On the security situation which many have considered to be the administration’s albatross, he said, “I think that the major challenge we have at home is security: let us concede to it. In Nigeria, if you hear that a bomb went off there, you are rightly to get emotional and it is very clear that the people who are throwing those bombs are seeking to discredit the administration and the average Nigerian knows this. Most people complain about the challenge of security, but if that was not there many Nigerians will be more objective, the situation would have been worse.
“But I have also made it clear that President Jonathan and the various security agencies are doing a lot to address this challenge. Every nation has its own moments of crisis and this may well be a special moment in the history of our nation, but President Jonathan, while working hard, is also an optimist. He challenges every Nigerian to support his administration, to be optimistic and to give credit to what the administration is doing so that a lot more can be achieved and he also makes the point again and again that securing the Nigerian environment is ultimately a collective responsibility. Every Nigerian has a role to play. We would not overcome if we keep demonising the efforts of the administration.
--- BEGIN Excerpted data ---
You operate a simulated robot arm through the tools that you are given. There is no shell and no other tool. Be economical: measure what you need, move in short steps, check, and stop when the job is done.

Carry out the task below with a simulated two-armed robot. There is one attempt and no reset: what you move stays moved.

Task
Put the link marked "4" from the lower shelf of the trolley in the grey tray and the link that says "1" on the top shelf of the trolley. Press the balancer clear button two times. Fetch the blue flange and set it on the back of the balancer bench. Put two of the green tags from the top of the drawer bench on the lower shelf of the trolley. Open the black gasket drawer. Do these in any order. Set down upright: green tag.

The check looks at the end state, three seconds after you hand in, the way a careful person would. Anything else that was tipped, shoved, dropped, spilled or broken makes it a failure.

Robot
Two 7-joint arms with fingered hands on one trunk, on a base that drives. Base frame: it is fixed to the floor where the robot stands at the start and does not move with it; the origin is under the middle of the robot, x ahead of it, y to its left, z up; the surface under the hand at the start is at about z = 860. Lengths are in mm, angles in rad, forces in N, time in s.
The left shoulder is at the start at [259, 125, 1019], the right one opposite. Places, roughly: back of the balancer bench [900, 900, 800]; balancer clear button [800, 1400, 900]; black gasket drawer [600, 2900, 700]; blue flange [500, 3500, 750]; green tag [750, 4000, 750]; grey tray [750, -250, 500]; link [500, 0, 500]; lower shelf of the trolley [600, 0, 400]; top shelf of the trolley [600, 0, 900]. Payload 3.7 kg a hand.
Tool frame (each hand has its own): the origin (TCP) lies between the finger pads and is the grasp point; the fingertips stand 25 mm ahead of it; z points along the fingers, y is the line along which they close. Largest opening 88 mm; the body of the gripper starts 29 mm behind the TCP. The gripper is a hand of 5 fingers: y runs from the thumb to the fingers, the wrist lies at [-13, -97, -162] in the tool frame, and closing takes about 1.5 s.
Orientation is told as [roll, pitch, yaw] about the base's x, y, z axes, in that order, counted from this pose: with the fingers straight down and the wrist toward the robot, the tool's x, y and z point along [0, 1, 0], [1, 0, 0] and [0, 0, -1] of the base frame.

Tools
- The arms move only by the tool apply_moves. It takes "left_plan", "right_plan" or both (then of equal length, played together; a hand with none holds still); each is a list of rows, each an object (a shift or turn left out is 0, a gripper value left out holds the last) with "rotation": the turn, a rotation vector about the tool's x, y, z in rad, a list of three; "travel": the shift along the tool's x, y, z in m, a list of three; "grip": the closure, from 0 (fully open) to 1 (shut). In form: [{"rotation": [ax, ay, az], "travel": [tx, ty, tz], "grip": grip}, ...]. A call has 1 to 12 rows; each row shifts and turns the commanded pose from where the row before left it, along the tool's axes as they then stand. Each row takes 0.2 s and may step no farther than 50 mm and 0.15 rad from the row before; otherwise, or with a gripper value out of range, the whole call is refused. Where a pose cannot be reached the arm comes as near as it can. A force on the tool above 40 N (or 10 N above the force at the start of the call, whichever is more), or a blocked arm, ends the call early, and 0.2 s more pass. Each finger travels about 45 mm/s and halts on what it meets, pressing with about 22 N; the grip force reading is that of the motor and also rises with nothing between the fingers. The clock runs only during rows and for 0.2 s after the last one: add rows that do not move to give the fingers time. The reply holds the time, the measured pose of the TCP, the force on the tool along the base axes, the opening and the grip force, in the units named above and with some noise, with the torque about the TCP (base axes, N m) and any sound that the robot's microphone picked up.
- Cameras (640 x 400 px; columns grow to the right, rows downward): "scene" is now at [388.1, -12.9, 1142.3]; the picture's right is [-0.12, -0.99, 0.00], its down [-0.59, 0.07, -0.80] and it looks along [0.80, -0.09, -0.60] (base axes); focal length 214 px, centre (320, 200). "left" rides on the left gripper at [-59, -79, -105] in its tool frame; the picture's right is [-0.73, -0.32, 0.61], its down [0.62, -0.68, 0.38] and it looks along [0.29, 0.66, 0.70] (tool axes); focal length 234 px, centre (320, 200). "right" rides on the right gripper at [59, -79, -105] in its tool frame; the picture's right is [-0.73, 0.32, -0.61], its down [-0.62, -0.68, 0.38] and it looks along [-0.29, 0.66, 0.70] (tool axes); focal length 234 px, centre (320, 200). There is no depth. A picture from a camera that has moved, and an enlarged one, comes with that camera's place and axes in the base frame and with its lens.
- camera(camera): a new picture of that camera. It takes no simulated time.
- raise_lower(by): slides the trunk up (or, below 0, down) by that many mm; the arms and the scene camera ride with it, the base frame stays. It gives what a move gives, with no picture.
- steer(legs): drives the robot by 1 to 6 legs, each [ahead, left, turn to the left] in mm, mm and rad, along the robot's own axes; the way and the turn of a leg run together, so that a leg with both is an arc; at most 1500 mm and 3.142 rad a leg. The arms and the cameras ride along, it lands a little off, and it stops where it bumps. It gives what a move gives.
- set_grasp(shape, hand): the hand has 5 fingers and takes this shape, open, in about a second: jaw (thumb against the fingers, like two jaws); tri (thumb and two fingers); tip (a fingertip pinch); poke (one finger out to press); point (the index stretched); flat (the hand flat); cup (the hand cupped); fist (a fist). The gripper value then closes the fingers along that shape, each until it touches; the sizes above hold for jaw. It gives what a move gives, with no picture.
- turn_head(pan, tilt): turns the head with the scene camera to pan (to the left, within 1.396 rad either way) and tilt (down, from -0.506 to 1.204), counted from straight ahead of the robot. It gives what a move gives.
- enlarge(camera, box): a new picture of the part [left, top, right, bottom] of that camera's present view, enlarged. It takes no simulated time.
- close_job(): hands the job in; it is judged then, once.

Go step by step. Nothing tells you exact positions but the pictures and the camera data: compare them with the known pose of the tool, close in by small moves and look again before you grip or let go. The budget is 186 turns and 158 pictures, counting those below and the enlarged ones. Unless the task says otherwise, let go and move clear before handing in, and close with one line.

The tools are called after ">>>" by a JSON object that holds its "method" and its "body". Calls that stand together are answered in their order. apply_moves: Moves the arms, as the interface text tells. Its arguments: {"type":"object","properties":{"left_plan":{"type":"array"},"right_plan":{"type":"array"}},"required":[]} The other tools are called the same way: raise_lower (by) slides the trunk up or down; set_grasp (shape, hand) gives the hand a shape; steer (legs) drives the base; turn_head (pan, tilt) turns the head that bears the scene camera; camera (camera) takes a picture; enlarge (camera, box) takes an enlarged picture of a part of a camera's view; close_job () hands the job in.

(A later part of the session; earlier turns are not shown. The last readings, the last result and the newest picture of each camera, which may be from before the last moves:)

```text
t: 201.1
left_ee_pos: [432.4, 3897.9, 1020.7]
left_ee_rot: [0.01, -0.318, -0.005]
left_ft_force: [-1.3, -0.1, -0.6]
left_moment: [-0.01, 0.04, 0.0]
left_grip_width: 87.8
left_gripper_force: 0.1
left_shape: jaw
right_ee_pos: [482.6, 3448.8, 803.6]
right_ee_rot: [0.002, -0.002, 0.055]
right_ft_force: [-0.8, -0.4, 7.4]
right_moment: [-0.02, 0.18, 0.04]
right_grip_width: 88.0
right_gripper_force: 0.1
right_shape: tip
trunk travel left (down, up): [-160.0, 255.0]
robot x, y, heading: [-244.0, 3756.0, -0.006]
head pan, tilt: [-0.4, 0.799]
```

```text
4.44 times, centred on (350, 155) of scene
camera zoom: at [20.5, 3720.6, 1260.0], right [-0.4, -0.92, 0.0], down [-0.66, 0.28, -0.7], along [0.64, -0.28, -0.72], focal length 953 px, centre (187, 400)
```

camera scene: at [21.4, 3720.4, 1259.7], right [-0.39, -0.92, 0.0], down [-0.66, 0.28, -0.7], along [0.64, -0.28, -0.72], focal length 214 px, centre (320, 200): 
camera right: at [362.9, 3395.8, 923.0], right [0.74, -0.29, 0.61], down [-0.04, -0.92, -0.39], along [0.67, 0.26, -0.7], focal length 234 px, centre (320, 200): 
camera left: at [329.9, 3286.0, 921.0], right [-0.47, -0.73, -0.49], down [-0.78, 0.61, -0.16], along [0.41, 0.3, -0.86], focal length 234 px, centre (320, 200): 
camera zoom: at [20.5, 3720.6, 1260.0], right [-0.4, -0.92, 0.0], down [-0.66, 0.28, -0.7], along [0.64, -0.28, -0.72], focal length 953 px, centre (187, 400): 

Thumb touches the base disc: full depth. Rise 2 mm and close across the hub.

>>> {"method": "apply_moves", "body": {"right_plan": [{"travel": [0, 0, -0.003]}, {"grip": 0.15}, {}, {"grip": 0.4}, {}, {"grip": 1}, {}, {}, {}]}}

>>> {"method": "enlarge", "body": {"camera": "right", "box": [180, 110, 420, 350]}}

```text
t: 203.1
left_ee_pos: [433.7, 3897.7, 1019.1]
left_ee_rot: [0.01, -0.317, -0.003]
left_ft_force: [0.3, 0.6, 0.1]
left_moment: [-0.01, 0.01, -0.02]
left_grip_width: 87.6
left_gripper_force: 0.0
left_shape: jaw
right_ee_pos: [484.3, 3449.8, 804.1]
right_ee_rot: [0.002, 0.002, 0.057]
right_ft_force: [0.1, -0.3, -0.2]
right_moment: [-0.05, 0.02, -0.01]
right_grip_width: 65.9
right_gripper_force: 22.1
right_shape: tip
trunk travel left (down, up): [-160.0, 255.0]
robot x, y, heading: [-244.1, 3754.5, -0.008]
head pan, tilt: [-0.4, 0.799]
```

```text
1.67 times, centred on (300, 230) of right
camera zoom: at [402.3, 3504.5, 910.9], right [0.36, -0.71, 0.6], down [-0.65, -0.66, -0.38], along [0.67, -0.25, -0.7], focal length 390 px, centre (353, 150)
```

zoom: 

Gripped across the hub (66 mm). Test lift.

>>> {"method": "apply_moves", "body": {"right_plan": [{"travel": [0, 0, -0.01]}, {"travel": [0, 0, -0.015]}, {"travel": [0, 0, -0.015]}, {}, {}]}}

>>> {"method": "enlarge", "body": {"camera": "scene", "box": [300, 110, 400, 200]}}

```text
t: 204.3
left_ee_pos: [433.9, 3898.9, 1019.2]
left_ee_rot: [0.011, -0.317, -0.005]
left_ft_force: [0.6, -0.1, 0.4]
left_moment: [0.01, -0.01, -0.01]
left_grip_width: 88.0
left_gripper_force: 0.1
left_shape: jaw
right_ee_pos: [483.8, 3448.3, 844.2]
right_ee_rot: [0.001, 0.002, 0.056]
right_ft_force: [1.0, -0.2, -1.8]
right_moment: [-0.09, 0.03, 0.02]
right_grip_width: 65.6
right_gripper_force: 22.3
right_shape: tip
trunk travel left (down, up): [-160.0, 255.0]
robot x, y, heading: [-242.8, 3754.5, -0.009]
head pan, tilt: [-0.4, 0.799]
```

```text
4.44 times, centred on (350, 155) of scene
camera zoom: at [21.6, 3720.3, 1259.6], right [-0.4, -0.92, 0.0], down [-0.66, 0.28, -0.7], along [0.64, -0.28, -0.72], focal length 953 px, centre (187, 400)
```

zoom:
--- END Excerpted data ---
We would overcome if we all come together and place a greater emphasis on those things that bind us together and rise in unison against those who want to destabilise this country”.
Whether those scoring the administration low are right or wrong in their judgement, there is one universal truth that has always stood the test of time. That truth is the axiom that says “history vindicates the just”. Three years is still too long a period for President Jonathan to prove the authenticity or otherwise of how he has been assessed so far in the past one year.